Стоит указать и на новую проблему, подмеченную, но не подвергнутую анализу В. С. Степиным, которая нуждалась в специальном исследовании. Речь о диалектике созерцания и преобразования в самой человеческой деятельности, но с учетом философских оснований [Прохоров 1990]. Анализ Степина выстраивается на положениях не столько диалектического, сколько исторического материализма, рассматривающего мир и сознание как продукт человеческого труда в его общественно-историческом развитии. Такой подход характерен и для В. М. Межуева, приписывающего В. И. Ленину «старый» материализм, материализм естествознания, рассматривающий природу в абстракции от практики, как нечто внешнее сознанию и данное исключительно посредством чувственного созерцания. Межуев утверждает, что марксизм всю материальную действительность приравнивает не к бесчеловечной природе, а к человеческой практике, опыту: «Материя, по Марксу, не только первична, но прежде всего практична, порождается, создается, генерируется практикой. Никакого другого источника и способа существования материи нет». «Маркс на первый план выводил роль практики как способа существования самой материальной действительности», «отождествляя деятельность, практику с действительностью». Марксистский материализм «антропоцентричен» [Межуев 1991: 286–287].
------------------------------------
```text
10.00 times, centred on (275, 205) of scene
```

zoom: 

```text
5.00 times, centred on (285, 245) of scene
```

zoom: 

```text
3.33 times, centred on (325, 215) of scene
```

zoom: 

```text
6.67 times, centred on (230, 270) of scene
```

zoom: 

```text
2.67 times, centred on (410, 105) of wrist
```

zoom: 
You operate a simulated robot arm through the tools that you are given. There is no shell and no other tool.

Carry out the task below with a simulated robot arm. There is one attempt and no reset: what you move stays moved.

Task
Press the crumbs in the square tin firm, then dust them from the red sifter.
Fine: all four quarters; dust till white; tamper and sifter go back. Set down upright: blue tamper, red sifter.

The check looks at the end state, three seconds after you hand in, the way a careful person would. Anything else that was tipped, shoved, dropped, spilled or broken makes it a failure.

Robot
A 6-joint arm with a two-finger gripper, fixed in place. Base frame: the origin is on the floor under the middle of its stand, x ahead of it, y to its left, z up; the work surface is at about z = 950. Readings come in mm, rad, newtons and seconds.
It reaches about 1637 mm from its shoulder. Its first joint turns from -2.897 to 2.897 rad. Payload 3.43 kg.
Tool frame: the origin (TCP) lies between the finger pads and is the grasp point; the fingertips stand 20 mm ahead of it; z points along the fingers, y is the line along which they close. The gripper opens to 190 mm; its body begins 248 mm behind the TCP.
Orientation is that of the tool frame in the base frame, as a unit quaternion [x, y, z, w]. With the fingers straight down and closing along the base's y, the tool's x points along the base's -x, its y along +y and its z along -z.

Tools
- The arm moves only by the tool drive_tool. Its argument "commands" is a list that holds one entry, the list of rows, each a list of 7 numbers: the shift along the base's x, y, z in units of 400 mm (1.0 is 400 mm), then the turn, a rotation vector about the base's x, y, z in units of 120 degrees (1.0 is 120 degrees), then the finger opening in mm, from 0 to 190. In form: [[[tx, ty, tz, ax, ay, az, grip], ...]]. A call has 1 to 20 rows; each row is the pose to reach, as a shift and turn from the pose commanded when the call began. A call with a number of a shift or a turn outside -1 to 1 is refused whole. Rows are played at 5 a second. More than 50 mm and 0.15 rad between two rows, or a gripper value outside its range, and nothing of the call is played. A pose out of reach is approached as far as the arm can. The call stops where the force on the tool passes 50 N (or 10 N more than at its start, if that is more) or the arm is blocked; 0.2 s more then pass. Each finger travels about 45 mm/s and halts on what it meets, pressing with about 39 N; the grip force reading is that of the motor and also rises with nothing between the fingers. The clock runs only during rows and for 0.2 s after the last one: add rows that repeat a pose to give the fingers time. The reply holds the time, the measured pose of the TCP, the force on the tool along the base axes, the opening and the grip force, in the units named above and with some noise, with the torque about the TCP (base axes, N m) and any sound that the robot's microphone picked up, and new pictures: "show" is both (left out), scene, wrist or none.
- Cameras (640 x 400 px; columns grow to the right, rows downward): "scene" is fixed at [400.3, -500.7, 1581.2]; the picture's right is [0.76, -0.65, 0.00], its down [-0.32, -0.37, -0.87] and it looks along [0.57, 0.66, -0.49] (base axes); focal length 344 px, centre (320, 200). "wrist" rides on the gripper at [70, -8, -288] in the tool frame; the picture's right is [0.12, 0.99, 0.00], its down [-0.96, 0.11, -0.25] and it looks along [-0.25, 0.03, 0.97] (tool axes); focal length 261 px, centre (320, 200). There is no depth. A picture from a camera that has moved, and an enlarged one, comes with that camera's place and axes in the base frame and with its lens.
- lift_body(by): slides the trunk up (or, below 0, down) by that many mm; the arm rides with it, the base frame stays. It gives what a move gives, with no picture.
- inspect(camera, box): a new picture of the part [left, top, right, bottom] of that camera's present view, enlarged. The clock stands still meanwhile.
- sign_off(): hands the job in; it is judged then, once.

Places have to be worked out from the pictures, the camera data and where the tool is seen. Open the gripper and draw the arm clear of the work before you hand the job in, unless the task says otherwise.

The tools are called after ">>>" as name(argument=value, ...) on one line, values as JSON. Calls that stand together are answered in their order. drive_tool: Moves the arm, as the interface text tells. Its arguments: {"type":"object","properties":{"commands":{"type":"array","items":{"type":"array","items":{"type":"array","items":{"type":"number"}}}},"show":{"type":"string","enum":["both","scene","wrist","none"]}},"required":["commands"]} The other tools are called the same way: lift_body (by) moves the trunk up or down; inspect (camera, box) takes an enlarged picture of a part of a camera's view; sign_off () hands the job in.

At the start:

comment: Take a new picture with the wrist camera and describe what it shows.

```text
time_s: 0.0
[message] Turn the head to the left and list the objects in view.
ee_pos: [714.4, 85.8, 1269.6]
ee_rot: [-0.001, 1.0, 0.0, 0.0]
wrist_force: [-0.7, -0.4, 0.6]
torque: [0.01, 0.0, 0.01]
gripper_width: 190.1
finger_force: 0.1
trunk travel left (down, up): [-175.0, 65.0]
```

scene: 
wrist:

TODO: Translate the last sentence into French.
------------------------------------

В. С. Степин при аналогичном подходе сближает эмпириокритицизм с позицией К. Маркса в «Тезисах о Л. Фейербахе». Получается, Степин отрицает то, что классическая рациональность выступает основанием, предпосылкой неклассической науки, которая якобы призвана прийти на смену классической и выступить фундаментом обновленной философии науки. Такой подход демонстрирует и В. Н. Садовский при анализе истории создания, теоретических основ и судеб эмпириомонизма А. А. Богданова [Садовский 2003]. Вновь повторим, что, согласно В. И. Ленину, именно на признании классической науки, раскрывающей истину об объекте «в чистом виде», базируется убеждение в принципе отнесенности, относительности предмета исследования к средствам наблюдения субъекта самой неклассической рациональности, а не на отбрасывании классической науки.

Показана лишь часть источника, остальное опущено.